Enrique Flores |
En el mundo actual, los movimientos de las personas se controlan a través de las aplicaciones, igual que los funcionarios de ‘El proceso’ controlaban los horarios y hábitos del protagonista. En 2024 se conmemora el centenario del clarividente autor checo
A finales de los ochenta, todavía durante la época del comunismo, mientras visitaba Praga, una amiga me regaló El castillo de Franz Kafka en checo. Se trataba de una edición de los años sesenta, la década que desembocó en la Primavera de Praga, cuando publicar y leer Kafka estaba permitido, aunque por poco tiempo. Tras la invasión rusa de 1968, el nuevo régimen prosoviético en Checoslovaquia volvió a prohibir al escritor de Praga porque, en su obra, Kafka había descrito con lucidez y precisión el funcionamiento de la arbitrariedad, una de las características de los totalitarismos. Cuando se acabó mi estancia en la ciudad, mientras conducía hacia la frontera, antes de llegar al control de pasaportes me acordé del libro prohibido que había dejado despreocupadamente a mi lado. Detuve el coche en el arcén para esconder El castillo al fondo de mi maleta. Pero, como en las novelas de Kafka, algún ojo vigilante siguió mis movimientos. Una vez en el puesto de control, un policía me pidió que abriera la maleta. A continuación, con un gesto seguro, extrajo el libro de ella. En la aduana me sometió a un duro interrogatorio.

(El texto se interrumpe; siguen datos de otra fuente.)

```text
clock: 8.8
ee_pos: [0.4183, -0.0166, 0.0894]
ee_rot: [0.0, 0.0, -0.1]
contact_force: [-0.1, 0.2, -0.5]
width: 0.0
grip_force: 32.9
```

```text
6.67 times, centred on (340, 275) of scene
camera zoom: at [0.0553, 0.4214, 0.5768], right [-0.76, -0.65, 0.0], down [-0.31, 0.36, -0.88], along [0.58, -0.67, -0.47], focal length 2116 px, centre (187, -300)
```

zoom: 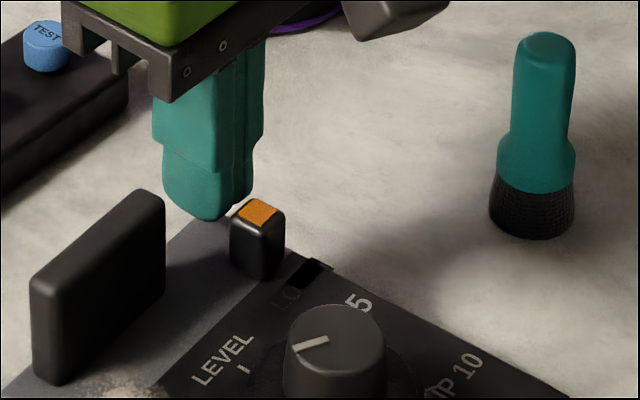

La cultura centroeuropea de principios del siglo XX se podría definir como la huida de la racionalidad y del orden impuestos por un Estado todopoderoso —el imperio austro-húngaro—, del control que la burocracia ejercía sobre el individuo, del centralismo basado en el intento de uniformizar las muchas y variadas etnias, hacia el espacio humano íntimo. Kafka comprendió que se trataba de una tendencia y la anticipó universalmente, la analizó en su obra antes de que tomara su monstruosa dimensión en forma de totalitarismos, ideologías opresoras y guerras mundiales. Por eso las obras de Kafka resultan proféticas.
En su vida, Kafka fue testigo de la Primera Guerra Mundial, cuyo final trajo el desmoronamiento del imperio austro-húngaro y la creación de pequeños estados como Checoslovaquia. En sus libros partía de situaciones íntimas que había experimentado: en El proceso, de su compleja relación con la mujer de negocios Felice Bauer y del “proceso” con el que le sorprendió su familia; en El castillo, de su pasión por la periodista Milena Jesenská, cuyo marido retrató en Klamm, el señor del castillo; en La transformación (o La metamorfosis), de la compleja relación con su padre. Sin embargo, a todas esas situaciones dio un trato metafórico que va mucho más allá de las realidades íntimas hasta otorgarles una dimensión universal y marcar en ellas la tendencia social y política no solo del siglo XX —que apenas llegaba a su primer cuarto cuando el escritor moría, en 1924, en un sanatorio de Viena a los 41 años— sino más allá de su siglo.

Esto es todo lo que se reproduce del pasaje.